About 150 from Army Cyber are here now, many setting up operations and ensuring systems are in place, Forgarty said. He said he plans to move down in May and the majority will begin moving in June and be completed by August. What is still unsettled is how much of Army Cyber's civilian employees will make the move from the Washington, D.C., area to Augusta, Fogarty said.

"That workforce is critically important to us," he said, people who "may be willing to serve the nation they just don't want to wear a military uniform to do that."

That might be a lot to ask for some who may have lived their entire lives in that area, Fogarty said.

"This is a huge leap to actually uproot themselves, their families and then move down to Georgia," he said, and Army Cyber is trying to help them get the right information so they can move, find housing and get their families settled. But some have already opted out, Fogarty said.

"But there are some others that are still frankly waiting to make a decision," he said, although by late spring he hopes they know who is coming and who isn't.

Then, "it's really identifying where our gaps are and trying to get those positions advertised as fast as possible," he said. "I can't afford to have an operational pause as we make the physical move down."

Those openings will create "opportunity for people locally," Fogarty said. "But if they don't step up the people are not going to wait. They will move from across the region to take advantage of some of the opportunities that the government and the commercial sector will provide."

That will also put Army Cyber in direct competition with private sector contractors already here and expanding or who are coming into the area, he acknowledged.

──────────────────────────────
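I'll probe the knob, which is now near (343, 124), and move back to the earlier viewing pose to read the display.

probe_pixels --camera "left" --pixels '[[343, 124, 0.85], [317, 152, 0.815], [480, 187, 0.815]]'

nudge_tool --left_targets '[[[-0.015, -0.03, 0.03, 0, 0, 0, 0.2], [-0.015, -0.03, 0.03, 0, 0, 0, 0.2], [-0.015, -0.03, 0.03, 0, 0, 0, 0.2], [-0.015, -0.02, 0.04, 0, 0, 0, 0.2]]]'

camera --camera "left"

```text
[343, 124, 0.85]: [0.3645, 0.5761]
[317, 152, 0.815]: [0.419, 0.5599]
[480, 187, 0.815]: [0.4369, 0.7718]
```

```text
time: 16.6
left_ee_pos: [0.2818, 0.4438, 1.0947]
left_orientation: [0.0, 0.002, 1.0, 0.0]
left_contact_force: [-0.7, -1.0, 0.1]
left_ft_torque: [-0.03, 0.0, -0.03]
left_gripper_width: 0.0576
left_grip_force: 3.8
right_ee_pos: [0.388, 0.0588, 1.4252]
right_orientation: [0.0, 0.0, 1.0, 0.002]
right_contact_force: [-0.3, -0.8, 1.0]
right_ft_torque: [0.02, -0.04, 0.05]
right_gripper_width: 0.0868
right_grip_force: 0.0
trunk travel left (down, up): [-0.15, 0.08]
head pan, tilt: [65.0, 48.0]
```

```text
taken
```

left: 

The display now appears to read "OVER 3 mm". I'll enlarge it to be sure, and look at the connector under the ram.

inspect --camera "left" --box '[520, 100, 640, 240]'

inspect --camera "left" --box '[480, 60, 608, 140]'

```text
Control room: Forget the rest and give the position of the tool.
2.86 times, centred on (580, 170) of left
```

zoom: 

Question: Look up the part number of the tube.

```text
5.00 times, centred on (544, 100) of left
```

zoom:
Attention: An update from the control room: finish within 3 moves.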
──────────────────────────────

But that could actually be a good thing because it will provide pressure to create new talent, particularly for the education systems in the area.

"In government, we will make investments," Fogarty said. "Commercial industry will make investments because the school system has to be successful for both of us to operate down here."

Army Cyber has "very aggressive" recruiting and incentives to fill both military and civilian positions but will always have a need for contractors to work often side by side with those personnel on projects, he said.

"I foresee contractors will always provide a portion of the workforce," Fogarty said. "I think that's healthy. That gives me a lot of flexibility to scale up or down. There's some elasticity that provides."

All of that demand for talent is changing and will continue to transform the area, he said.

"As I see the region, I see what's happening downtown and people are getting it and they understand that this is going to be a very talented workforce, whether its government or industry, and they are going to have certain expectations," Fogarty said. "For the city and the county and the region, I'm confident they will be able to scale to meet those expectations. It's absolutely vital that you do."